YOUR GOAL – What lines of the data hold the string "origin"? Pull each one out.
## start
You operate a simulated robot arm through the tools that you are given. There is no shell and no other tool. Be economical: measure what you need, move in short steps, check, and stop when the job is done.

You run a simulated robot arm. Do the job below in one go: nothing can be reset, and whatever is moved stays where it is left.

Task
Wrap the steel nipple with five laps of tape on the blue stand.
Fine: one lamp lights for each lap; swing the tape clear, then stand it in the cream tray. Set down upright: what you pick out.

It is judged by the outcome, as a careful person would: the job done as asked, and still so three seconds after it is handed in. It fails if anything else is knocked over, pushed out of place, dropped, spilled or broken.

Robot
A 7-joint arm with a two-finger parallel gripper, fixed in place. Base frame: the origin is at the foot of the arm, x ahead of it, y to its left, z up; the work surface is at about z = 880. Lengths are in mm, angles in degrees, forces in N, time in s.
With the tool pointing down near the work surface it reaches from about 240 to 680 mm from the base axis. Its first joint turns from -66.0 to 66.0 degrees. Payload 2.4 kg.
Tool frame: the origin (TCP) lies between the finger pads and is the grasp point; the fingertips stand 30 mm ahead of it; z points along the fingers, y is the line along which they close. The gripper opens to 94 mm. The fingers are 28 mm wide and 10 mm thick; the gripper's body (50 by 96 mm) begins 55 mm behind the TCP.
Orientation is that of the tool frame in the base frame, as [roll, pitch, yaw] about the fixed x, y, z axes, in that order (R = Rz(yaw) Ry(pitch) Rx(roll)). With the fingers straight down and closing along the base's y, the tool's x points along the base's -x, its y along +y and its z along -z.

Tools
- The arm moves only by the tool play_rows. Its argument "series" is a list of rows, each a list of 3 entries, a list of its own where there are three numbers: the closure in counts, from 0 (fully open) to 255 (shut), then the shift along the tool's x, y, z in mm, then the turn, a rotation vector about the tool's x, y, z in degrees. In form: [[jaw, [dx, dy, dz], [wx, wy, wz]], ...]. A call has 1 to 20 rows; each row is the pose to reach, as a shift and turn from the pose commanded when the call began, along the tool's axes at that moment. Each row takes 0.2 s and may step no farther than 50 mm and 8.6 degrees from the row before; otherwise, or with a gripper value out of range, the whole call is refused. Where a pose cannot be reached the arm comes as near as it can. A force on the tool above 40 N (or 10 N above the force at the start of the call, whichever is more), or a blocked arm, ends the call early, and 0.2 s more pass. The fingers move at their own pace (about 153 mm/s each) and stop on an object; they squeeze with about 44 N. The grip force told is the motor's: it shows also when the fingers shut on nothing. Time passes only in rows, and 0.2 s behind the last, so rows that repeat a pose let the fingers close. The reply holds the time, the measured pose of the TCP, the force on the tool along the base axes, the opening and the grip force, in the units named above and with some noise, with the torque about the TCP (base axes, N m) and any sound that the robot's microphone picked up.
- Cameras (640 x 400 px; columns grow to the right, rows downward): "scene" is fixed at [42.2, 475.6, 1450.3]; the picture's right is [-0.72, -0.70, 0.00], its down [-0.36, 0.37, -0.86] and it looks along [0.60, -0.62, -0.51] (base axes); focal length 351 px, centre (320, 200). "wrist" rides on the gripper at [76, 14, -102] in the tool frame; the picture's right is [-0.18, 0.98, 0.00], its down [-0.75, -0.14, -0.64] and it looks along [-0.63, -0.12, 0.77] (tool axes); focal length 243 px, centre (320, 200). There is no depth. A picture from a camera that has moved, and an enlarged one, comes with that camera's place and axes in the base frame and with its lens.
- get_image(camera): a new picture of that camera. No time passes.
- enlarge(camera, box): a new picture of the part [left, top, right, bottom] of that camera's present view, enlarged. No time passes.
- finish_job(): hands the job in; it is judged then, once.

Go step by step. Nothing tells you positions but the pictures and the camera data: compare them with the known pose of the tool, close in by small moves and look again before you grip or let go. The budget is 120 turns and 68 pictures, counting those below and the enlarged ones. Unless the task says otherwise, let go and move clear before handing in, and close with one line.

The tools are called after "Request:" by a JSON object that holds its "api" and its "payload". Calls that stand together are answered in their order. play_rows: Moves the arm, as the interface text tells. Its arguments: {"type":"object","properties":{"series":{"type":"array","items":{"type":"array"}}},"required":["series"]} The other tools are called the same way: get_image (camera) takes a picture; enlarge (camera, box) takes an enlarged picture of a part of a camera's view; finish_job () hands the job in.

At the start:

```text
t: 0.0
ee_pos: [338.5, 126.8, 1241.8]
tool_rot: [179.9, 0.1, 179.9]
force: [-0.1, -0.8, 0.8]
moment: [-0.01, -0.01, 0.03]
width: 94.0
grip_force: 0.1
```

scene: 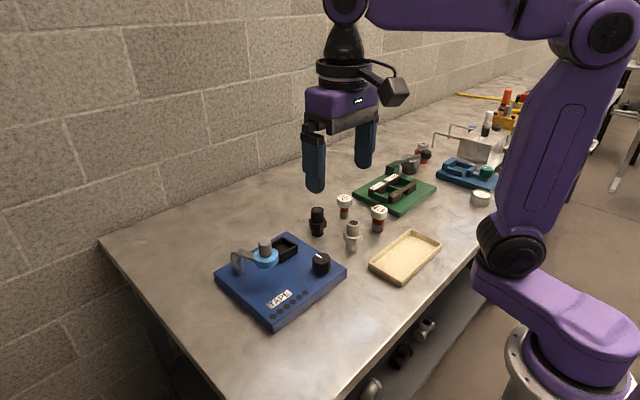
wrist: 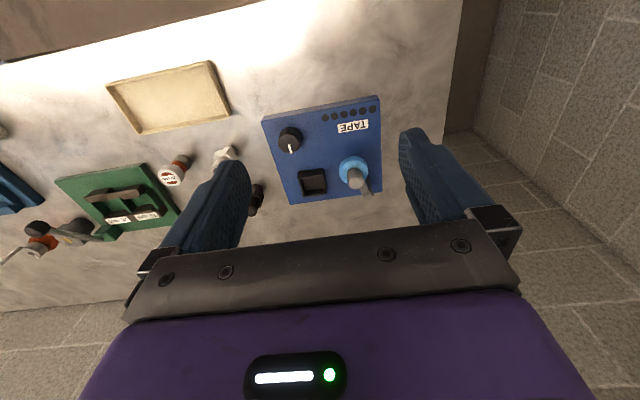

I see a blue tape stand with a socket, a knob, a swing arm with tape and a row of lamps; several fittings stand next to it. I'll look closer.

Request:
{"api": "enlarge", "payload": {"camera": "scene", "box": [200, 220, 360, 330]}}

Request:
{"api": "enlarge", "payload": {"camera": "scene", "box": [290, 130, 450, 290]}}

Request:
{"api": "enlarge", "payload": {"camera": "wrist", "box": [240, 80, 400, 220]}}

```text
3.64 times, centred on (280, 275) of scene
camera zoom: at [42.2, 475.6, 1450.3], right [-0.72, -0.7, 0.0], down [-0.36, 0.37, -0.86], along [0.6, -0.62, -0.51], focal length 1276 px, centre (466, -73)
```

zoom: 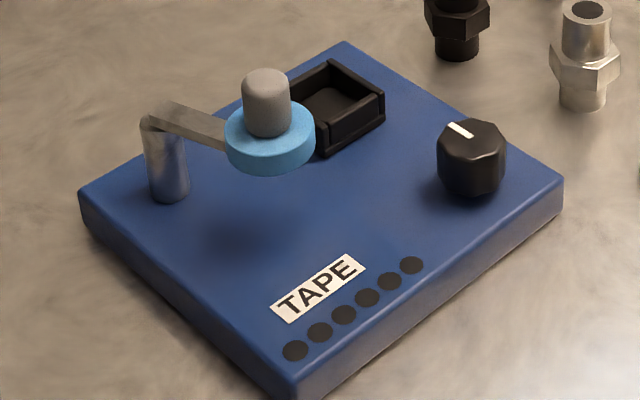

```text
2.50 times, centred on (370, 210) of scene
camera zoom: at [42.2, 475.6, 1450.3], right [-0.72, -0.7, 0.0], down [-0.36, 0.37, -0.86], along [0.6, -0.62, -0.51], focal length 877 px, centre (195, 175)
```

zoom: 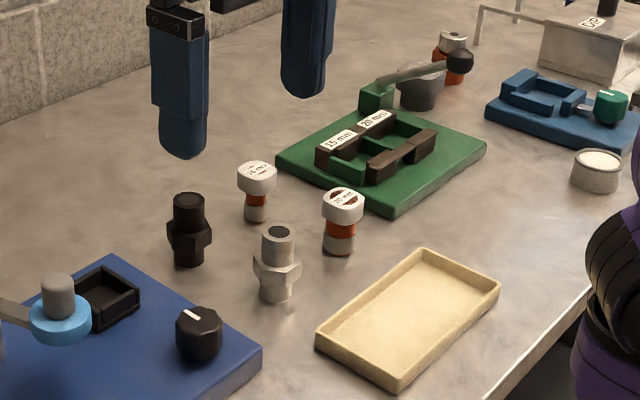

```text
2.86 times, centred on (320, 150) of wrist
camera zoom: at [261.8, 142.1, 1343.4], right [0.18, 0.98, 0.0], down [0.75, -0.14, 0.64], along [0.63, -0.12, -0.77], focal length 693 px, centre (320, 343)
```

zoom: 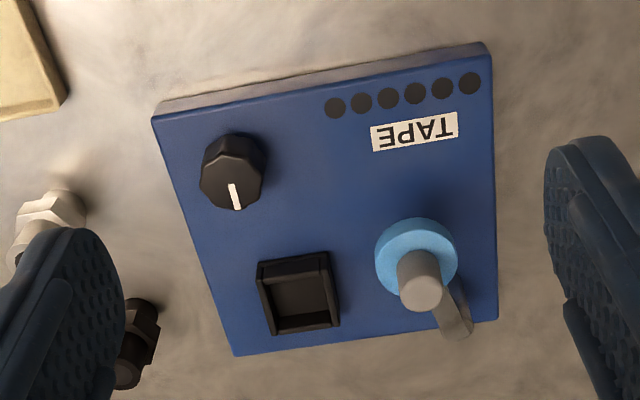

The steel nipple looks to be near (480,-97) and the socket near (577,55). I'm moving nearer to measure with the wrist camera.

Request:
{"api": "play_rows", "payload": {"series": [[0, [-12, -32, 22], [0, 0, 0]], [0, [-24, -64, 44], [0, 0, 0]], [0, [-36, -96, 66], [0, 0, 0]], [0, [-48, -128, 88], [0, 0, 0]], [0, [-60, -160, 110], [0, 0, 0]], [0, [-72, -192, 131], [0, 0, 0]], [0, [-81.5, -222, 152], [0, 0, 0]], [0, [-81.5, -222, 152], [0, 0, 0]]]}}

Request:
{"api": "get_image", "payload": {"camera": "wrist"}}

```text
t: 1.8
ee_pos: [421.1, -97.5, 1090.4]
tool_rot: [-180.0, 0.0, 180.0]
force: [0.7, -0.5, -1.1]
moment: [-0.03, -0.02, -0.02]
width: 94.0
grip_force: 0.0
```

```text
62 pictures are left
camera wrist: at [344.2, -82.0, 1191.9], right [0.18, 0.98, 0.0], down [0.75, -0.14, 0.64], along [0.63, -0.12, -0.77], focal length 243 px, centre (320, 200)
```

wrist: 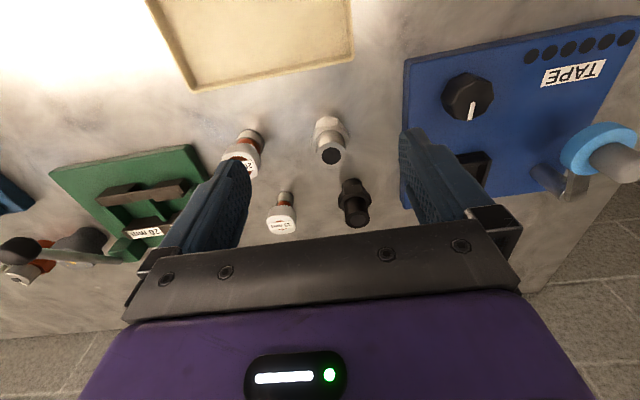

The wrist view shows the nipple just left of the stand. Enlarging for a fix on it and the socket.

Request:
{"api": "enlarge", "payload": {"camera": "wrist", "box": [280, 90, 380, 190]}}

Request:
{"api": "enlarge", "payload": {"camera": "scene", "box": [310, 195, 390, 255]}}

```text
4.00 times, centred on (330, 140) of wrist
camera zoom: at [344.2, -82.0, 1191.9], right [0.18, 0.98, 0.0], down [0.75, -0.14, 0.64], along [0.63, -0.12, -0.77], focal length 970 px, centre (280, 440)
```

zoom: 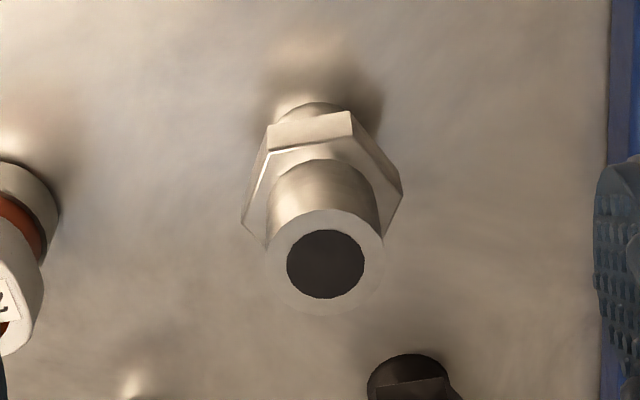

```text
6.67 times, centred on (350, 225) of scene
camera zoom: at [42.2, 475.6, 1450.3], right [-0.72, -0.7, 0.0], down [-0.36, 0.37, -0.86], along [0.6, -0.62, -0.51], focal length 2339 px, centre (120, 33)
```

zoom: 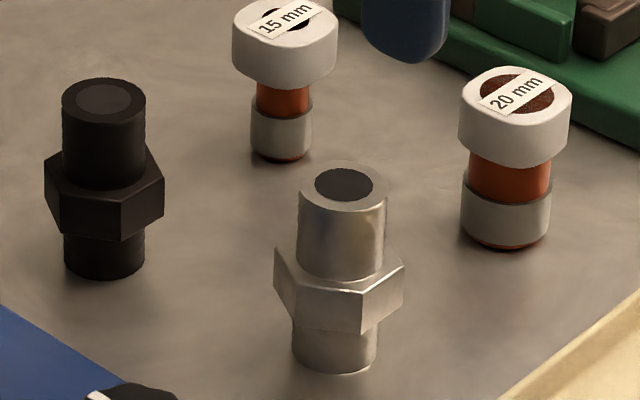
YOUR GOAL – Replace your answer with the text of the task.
## end
TASK ANSWER –
A 7-joint arm with a two-finger parallel gripper, fixed in place. Base frame: the origin is at the foot of the arm, x ahead of it, y to its left, z up; the work surface is at about z = 880. Lengths are in mm, angles in degrees, forces in N, time in s.
Tool frame: the origin (TCP) lies between the finger pads and is the grasp point; the fingertips stand 30 mm ahead of it; z points along the fingers, y is the line along which they close. The gripper opens to 94 mm. The fingers are 28 mm wide and 10 mm thick; the gripper's body (50 by 96 mm) begins 55 mm behind the TCP.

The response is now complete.